:: Text ::
╭──
But I would contend that the vast majority wouldn't have classified this as a "rebuild" project 18 months ago. We were solid but not spectacular with the coaches being the weakest part. Better coaching was expected to reduce/eliminate the embarrasing losses and push us to the next level - winning a conference title. Better coaching combined with better recruiting would get us back in the national title hunt.
Not in one season.
Nobody expected 5-7, but I don't think many of us expected to win a conference title in year one either. If you've got a decent house built on a cracked foundation, when you start working on the foundation the house doesn't get immediately better.
I didn't say we would see a conference championship in season one. I said new coaches were expected to push us to the next level, not start all over.
I thought 10 wins last year was pretty realistic given our schedule but I thought we'd lose an extra one due to QB play. If we beat four out of five of BYU, Illinois, Wisconsin, Northwestern and Purdue - all teams we easily could have beaten - that would have been 9 wins with Iowa being the extra game we dropped due to poor QB play. So I think it would have been pretty easy to get the same W-L results we had been getting in season one and then improve from there. Even an 8 win season would have been understandable given all the changes.
╰──
:: Data segment ::
╭──
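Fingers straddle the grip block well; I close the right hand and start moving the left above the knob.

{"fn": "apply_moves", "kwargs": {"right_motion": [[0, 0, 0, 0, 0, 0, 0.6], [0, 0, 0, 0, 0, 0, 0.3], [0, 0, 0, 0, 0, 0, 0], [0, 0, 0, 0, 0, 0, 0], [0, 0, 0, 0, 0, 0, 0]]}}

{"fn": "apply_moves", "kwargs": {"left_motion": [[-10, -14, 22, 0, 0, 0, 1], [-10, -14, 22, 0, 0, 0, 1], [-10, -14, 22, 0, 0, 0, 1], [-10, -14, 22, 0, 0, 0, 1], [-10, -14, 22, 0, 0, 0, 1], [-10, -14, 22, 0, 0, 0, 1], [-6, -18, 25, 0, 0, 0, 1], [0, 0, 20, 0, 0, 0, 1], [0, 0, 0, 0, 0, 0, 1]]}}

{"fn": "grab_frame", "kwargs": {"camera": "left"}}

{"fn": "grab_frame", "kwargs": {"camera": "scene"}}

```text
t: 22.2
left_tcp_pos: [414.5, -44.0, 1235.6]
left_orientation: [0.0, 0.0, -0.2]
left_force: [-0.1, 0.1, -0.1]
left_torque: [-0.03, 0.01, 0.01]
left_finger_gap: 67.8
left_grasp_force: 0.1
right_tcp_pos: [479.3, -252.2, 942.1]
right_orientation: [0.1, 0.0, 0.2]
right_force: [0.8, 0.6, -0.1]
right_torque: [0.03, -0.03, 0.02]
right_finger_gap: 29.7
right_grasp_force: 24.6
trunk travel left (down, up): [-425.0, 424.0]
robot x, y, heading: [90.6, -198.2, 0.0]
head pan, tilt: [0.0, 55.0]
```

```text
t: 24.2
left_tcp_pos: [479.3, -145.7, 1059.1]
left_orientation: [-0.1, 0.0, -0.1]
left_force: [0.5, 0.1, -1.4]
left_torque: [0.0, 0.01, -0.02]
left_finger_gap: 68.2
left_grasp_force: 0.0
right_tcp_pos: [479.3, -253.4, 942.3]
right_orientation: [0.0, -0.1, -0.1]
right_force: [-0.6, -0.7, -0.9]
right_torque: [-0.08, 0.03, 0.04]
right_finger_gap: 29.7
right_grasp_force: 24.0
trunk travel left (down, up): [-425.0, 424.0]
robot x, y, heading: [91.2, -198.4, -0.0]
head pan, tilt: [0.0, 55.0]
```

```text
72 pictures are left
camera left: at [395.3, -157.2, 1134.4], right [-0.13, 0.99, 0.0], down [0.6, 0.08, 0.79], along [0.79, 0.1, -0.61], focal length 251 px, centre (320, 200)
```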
╰──
:: Problems to solve ::
A: In the text, find "But I would" and reproduce everything up to and including "national title hunt.".
B: Keep the text going from its last sentence.

:: Responses ::
A:
But I would contend that the vast majority wouldn't have classified this as a "rebuild" project 18 months ago. We were solid but not spectacular with the coaches being the weakest part. Better coaching was expected to reduce/eliminate the embarrasing losses and push us to the next level - winning a conference title. Better coaching combined with better recruiting would get us back in the national title hunt.

B:
But 6-7 really can't be seen any other way that significantly under-achieving.
Agreed entirely with your last sentence. New coaches were expected to push us to the level, and they still are. However, "push us to the next level" and "start all over" are not mutually exclusive statements. There is no dichotomy here.
Again, that's the semantics of the whole argument. I agree that they aren't mutually exclusive. But I think most would have said we only needed the former, not the latter.
Anyone with more than 2 or 3 working brain cells knew these coaches were going to install a completely different system on at least the offensive side of the ball and that almost always includes a learning curve, aka, a transition period. Sadly, most fans just want to sit there chugging Budweiser and slamming chicken wings while they b!^@h about the teams misfortunes.
Fortunately I could use my 3 working brain cells to look at other schools that had new coaches last year.
School - 2014 record - 2015 record
Schools that got 2+ more wins
Houston - 8-5 - 13-1
Michigan - 5-7 - 10-3
Tulsa - 2-10 - 6-7
Florida - 7-5 - 10-4
Pittsburgh - 6-7 - 8-5
Schools that stayed the same (+/- 1 win)
Troy - 3-9 - 4-8
UNLV - 2-11 - 3-9
SMU - 1-11 - 2-10
Central Michigan - 7-6 - 7-6
Buffalo - 5-6 - 5-7
Wisconsin - 11-3 - 10-3
Schools won 2+ fewer games
Colorado State - 10-3 - 7-6
Kansas - 3-9 - 0-12
Nebraska - 9-4 - 6-7
Oregon State - 5-7 - 2-10
So five schools got better in their "transition year", five were basically the same and four got worse. Out of the schools that got worse, Colorado State didn't fire their coach, he got a huge promotion. You may know some of the coaches that left Oregon State. And Nebraska tied for the worst change in record of all of those schools.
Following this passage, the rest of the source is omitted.